Even though LASIK corrective eye surgery is elective, not everyone is a good candidate for the procedure. A good candidate qualifies for LASIK surgery by meeting certain general requirements. Following the guidelines for candidacy reduces risk factors and advances safe surgical practices.

Top-10 Requirements for LASIK Eligibility

1.) You should be 18 years of age or more.
Eyes mature and develop at differing rates. The best LASIK candidates are at least 18 years of age.

2.) You need to have stable vision.
Stable vision means your prescription has been the same for at least a year; two is better.

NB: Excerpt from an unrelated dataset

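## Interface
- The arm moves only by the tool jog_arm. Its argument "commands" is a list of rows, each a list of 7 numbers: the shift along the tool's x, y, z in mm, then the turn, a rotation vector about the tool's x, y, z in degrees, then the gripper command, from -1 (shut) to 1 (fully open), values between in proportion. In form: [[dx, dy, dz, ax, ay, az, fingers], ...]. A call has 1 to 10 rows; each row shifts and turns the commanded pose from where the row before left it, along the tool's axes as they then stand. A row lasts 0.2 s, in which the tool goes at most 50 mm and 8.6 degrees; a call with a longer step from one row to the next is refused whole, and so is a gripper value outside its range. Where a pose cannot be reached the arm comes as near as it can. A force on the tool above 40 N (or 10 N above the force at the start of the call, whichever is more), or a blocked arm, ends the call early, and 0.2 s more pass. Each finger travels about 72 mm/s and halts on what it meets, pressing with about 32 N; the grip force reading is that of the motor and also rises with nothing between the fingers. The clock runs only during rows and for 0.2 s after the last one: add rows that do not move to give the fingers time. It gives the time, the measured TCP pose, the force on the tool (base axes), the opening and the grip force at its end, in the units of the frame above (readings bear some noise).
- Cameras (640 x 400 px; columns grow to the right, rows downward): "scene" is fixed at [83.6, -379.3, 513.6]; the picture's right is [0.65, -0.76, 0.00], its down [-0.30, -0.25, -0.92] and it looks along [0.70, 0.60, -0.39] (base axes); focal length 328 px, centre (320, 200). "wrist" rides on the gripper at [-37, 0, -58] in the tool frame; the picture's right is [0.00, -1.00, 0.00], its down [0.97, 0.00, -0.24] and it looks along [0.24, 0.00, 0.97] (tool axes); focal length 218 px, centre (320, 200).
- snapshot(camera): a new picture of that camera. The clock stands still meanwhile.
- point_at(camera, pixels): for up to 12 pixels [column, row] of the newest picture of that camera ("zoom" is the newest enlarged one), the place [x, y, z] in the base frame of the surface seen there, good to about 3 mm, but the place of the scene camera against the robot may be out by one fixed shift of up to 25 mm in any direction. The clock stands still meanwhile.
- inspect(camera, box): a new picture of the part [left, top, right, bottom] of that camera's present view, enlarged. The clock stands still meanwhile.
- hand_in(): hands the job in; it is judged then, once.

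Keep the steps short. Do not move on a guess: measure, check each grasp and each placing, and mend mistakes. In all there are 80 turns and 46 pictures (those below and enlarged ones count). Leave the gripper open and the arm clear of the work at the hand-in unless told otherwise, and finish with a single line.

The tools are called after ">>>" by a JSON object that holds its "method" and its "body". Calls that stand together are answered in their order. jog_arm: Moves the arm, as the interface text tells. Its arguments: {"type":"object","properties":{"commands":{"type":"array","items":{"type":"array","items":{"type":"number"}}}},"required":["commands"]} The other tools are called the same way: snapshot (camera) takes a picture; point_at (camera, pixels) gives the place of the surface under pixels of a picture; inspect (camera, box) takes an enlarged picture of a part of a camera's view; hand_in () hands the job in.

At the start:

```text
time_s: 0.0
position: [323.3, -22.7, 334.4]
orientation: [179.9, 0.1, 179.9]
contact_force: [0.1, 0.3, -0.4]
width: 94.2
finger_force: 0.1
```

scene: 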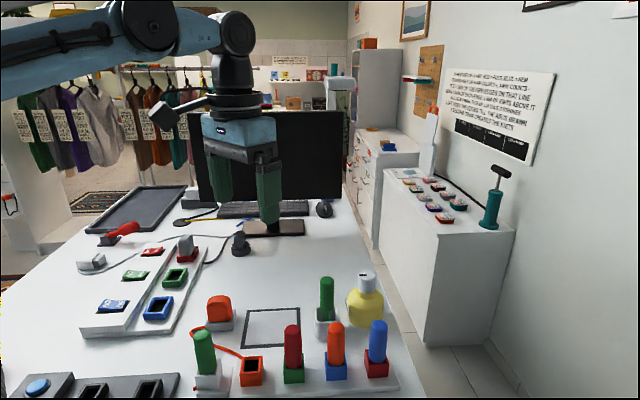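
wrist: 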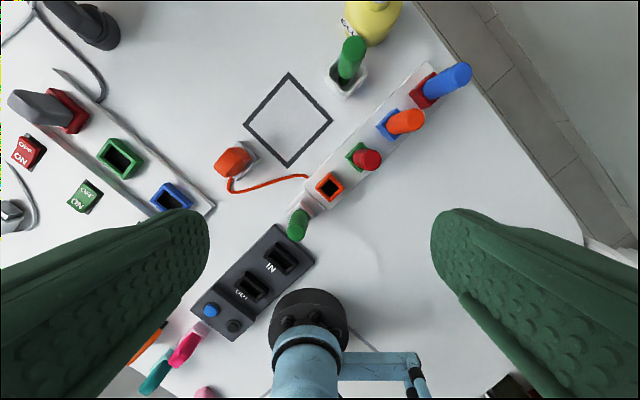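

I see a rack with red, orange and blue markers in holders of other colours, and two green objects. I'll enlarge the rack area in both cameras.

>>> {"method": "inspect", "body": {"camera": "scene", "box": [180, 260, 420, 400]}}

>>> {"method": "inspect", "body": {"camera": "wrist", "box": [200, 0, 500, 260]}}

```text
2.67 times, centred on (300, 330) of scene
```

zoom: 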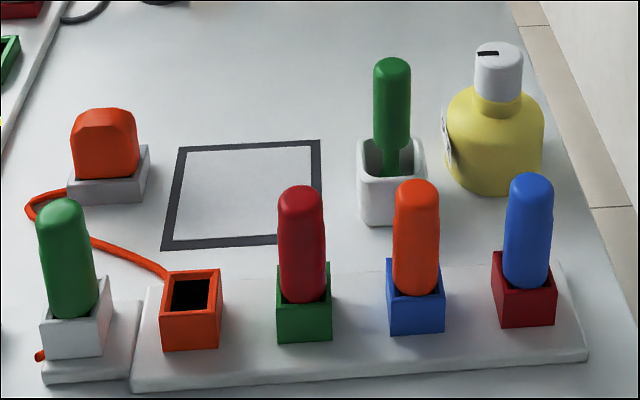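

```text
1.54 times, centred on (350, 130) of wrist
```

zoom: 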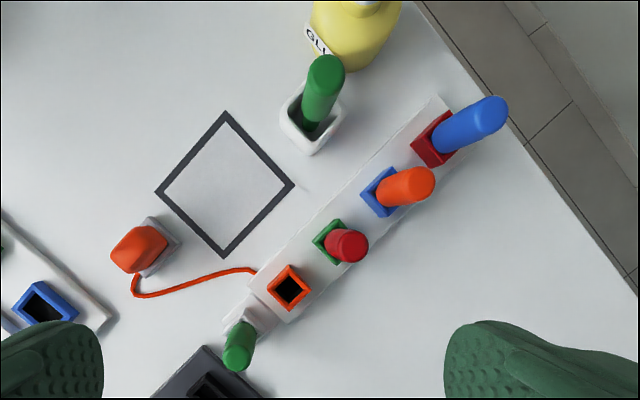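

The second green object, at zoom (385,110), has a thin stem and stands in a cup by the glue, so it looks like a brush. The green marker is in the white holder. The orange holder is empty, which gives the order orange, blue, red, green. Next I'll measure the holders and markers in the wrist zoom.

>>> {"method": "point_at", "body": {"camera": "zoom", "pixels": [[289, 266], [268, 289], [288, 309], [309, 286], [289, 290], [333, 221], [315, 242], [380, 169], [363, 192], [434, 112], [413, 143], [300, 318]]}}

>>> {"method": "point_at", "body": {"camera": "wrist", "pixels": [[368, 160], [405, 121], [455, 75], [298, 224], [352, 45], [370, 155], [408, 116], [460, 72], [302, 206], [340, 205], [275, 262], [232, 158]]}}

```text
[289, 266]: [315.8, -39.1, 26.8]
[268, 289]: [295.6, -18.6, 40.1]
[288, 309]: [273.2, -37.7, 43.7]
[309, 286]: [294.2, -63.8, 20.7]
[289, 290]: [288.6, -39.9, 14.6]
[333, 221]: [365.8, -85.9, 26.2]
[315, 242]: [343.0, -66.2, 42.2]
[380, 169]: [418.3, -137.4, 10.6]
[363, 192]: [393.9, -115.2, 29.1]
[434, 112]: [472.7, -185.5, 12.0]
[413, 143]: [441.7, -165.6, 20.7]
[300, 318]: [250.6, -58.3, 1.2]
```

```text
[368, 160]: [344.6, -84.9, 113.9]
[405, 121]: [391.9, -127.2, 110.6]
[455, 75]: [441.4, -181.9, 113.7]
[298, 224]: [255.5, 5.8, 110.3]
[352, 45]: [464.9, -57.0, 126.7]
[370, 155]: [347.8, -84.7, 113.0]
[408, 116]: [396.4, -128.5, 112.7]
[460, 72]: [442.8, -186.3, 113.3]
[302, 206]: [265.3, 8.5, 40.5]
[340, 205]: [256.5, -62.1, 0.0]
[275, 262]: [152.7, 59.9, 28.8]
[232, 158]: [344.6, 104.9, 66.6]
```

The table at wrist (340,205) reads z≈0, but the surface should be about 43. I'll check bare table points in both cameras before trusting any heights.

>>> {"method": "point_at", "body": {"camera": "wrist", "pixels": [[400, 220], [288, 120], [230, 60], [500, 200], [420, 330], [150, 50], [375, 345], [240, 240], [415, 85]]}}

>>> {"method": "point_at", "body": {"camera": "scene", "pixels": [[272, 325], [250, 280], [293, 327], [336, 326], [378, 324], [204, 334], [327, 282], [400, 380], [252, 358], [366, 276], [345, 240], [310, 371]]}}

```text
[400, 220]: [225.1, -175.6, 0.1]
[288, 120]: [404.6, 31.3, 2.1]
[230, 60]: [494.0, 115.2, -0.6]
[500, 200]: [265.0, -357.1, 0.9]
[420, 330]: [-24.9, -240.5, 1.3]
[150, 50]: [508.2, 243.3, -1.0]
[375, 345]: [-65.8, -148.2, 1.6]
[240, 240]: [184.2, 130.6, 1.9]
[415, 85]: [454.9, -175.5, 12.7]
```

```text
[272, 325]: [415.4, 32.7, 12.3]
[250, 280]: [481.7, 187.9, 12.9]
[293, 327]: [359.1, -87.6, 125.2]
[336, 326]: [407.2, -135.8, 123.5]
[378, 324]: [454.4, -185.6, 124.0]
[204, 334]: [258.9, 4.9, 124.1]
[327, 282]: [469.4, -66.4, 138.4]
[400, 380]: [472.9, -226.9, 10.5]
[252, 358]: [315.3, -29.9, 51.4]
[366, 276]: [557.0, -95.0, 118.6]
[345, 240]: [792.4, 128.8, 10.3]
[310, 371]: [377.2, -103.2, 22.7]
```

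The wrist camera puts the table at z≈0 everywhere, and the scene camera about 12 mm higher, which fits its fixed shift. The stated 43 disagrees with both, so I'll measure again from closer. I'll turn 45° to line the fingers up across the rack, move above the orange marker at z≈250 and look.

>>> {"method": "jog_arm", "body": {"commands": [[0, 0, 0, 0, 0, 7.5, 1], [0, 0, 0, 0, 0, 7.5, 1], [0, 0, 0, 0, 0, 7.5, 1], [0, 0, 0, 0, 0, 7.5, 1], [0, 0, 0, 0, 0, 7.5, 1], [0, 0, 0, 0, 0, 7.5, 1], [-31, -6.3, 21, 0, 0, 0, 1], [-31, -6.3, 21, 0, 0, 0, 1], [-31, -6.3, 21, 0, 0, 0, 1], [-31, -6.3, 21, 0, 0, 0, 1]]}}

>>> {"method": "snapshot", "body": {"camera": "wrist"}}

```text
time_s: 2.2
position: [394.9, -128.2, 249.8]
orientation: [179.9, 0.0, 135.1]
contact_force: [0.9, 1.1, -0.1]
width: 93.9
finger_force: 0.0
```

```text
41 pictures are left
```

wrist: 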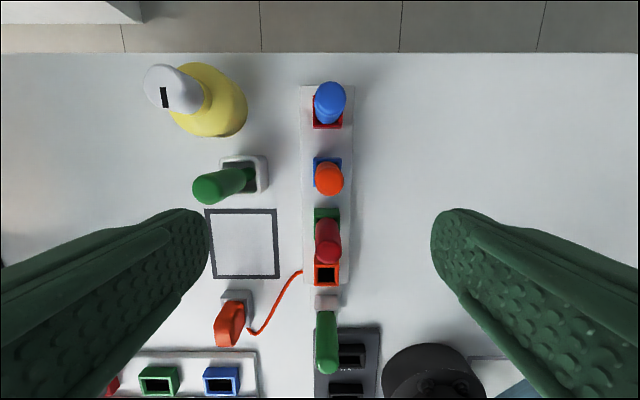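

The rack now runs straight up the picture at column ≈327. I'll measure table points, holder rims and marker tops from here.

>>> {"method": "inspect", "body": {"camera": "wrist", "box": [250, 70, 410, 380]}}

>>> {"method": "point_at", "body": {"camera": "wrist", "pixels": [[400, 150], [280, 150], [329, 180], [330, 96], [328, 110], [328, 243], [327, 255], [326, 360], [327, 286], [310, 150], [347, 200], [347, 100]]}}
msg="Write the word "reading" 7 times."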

Younger patients (under the age of 25) or those on certain medications may have fluctuating prescriptions.

3.) It is best if you’re free of eye infections or injuries for a year or longer.
Infections such as Herpes of the eye, eye inflammation, dry eyes and corneal or retinal diseases may cause additional risks or complications.

4.) You must be free of autoimmune disorders.
Many of these disorders affect wound healing. Examples include Lupus, Rheumatoid Arthritis and Multiple Sclerosis.

5.) Patients should not take medications that exacerbate complications
Certain medications, like Renova, steroids or immunosuppressants may prevent healing after LASIK surgery. Others, like Accutane, may promote dry eye syndrome. Any and all medications that a patient is taking or has taken in the recent past should be divulged to their doctor.

6.) Your corneas cannot be scarred or abnormal.
The reshaping of the cornea may be affected if it is abnormal or scarred. There are many possible explanations for scarred or abnormal corneas: disease, trauma or aging. The most likely is Keratoconus, which is a disorder where the cornea eventually forms a rounded cone shape.

The most likely causes of Keratoconus are:

7.) You should not be pregnant or nursing.
Hormonal changes in pregnant and nursing women many times affect vision stability. If you are considering pregnancy, talk openly with your surgeon about the possible timing and its ramifications.

8.) A patient’s pupils must be of appropriate size.
Larger pupils may cause a LASIK candidate to experience glare, halos or starbursts after surgery. Alternative methods are available for these patients, such as LASEK or Epi-LASIK.

9.) A good candidate needs to have sufficient corneal thickness.
The surgeon needs to create a corneal flap; those with thin corneas (the transparent front of the eye) may not qualify. If the cornea is too thin (the surgeon will prefer to leave 250 microns of cornea untouched), the surgeon may not be able to safely create the flap. There are additional alternative methods that can accommodate this problem.

10.) A candidate cannot have severe refractive errors.
LASIK surgery can’t cure every refractive error. Patients with severe refractive errors should consider other procedures such as implants. Consult with your doctor.

Non-Physical Qualifications:

Not every qualification is physical; there are other qualifications which make you a good candidate for LASIK surgery.

1.) You should have realistic expectations.
LASIK Surgery won’t give you X-Ray vision, nor will it last forever. Having realistic expectations about what LASIK will accomplish is important. Talk to your surgeon prior to the procedure about your expectations and concerns. They should outline all the possible outcomes, including Visual acuity, healing time and possible complications. Understanding and accepting these outcomes, before signing the Informed Consent agreement, makes for a good LASIK candidate.

2.) Try to be a conscientious post-care patient.
There are definite post-op procedures that patients need to follow (many post-op visits, restrictions on behavior, like swimming, and care for your eyes) if you aren’t willing to follow them, you should re-think having LASIK.

3.) Your job does not prohibit LASIK surgery.
Certain positions prohibit refractive procedures. For example, the military, has been slow to allow pilots to have refractive surgery. It is a good idea to check with your employer or professional society to see if there are restrictions in regards to LASIK surgery.

4.) Good candidates prefer non-contact sports
If you take a blow to the face on a routine basis (boxer, wrestler, martial arts) LASIK surgery may not be right for you. Talk with your ophthalmologist about the best procedure to improve your vision while continuing your activity.